RECORDS FOR THIS TASK:
- - - -
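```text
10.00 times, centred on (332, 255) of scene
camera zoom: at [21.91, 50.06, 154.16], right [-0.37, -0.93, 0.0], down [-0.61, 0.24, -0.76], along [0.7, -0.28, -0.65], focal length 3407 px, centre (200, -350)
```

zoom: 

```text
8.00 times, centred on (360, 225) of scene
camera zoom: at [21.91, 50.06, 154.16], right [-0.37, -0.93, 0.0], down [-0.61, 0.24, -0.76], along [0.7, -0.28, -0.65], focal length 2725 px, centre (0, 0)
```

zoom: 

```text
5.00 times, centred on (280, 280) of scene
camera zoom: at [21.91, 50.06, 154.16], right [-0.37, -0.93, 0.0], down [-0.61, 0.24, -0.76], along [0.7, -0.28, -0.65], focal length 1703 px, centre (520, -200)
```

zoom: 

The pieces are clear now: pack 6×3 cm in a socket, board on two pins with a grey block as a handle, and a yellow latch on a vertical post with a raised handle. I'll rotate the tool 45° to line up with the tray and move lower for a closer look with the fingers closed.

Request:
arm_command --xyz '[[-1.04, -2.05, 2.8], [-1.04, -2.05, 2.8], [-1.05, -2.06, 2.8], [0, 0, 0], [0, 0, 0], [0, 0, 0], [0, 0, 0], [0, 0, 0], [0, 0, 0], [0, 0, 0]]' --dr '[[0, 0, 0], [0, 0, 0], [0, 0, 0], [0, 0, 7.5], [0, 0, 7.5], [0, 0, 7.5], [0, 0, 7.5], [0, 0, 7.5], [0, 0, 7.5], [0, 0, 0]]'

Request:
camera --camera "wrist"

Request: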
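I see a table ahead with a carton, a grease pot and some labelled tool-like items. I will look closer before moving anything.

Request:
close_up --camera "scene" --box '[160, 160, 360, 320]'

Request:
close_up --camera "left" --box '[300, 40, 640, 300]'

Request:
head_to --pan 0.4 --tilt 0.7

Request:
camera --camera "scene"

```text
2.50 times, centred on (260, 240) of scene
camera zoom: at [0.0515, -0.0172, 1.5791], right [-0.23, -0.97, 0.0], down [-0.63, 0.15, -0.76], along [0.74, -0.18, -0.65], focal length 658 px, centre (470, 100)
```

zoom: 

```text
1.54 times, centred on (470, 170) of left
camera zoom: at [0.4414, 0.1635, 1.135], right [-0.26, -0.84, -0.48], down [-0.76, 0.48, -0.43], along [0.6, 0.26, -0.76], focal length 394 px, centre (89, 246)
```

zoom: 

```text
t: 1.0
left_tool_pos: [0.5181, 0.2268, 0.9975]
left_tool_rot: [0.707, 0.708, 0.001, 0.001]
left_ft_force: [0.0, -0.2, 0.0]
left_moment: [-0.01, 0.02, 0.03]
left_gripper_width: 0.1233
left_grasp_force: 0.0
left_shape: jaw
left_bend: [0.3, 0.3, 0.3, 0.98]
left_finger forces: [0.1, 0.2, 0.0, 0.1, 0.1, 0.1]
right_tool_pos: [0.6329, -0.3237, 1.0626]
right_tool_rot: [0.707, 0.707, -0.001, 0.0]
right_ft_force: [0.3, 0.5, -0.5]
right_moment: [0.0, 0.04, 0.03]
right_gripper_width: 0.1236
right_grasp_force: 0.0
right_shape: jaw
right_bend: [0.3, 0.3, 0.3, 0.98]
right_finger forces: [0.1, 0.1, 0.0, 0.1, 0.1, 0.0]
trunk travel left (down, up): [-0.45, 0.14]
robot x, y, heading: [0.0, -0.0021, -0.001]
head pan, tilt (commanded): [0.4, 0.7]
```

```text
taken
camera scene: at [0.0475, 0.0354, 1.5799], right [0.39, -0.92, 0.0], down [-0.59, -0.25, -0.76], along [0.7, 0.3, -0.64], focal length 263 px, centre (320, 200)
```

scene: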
- - - -
WORK REQUIRED: Reproduce the data shown above exactly. Put each line that is not blank into a JSON list as a string.

TASK RESPONSE:
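[
  "```text",
  "10.00 times, centred on (332, 255) of scene",
  "camera zoom: at [21.91, 50.06, 154.16], right [-0.37, -0.93, 0.0], down [-0.61, 0.24, -0.76], along [0.7, -0.28, -0.65], focal length 3407 px, centre (200, -350)",
  "```",
  "zoom: ",
  "```text",
  "8.00 times, centred on (360, 225) of scene",
  "camera zoom: at [21.91, 50.06, 154.16], right [-0.37, -0.93, 0.0], down [-0.61, 0.24, -0.76], along [0.7, -0.28, -0.65], focal length 2725 px, centre (0, 0)",
  "```",
  "zoom: ",
  "```text",
  "5.00 times, centred on (280, 280) of scene",
  "camera zoom: at [21.91, 50.06, 154.16], right [-0.37, -0.93, 0.0], down [-0.61, 0.24, -0.76], along [0.7, -0.28, -0.65], focal length 1703 px, centre (520, -200)",
  "```",
  "zoom: ",
  "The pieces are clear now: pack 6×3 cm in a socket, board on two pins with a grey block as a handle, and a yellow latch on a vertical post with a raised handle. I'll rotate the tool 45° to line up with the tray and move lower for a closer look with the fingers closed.",
  "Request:",
  "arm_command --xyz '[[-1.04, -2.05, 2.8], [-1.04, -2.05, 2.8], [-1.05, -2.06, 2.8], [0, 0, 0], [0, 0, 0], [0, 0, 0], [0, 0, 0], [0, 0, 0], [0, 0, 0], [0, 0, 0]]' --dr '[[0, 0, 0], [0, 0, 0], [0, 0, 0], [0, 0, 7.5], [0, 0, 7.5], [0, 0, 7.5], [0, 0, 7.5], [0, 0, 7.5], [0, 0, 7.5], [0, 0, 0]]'",
  "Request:",
  "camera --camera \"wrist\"",
  "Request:",
  "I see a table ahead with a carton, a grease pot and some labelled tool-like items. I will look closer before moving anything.",
  "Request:",
  "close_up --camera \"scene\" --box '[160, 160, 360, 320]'",
  "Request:",
  "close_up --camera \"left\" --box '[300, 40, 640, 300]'",
  "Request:",
  "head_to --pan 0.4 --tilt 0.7",
  "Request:",
  "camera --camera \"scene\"",
  "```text",
  "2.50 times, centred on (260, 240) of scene",
  "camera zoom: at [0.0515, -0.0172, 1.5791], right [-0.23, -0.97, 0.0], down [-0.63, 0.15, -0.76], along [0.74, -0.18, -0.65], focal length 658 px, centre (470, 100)",
  "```",
  "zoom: ",
  "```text",
  "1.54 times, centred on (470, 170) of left",
  "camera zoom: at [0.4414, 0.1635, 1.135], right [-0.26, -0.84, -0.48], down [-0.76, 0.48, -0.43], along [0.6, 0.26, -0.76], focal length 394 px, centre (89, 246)",
  "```",
  "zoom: ",
  "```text",
  "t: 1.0",
  "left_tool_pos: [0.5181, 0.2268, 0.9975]",
  "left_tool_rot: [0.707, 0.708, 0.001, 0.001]",
  "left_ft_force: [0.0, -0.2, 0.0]",
  "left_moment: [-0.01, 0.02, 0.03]",
  "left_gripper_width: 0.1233",
  "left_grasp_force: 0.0",
  "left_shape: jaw",
  "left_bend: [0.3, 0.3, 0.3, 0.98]",
  "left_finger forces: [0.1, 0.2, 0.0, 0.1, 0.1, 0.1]",
  "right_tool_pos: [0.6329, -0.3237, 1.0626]",
  "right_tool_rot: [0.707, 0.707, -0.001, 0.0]",
  "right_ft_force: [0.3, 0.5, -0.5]",
  "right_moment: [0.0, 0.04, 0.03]",
  "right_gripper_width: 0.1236",
  "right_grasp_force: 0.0",
  "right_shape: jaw",
  "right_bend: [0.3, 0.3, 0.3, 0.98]",
  "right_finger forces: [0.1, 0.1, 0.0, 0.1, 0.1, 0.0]",
  "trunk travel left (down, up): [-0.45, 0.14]",
  "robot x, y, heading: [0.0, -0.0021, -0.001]",
  "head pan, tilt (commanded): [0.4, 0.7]",
  "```",
  "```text",
  "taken",
  "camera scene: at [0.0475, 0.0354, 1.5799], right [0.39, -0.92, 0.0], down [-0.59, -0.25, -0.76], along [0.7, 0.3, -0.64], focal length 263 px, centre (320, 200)",
  "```",
  "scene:"
]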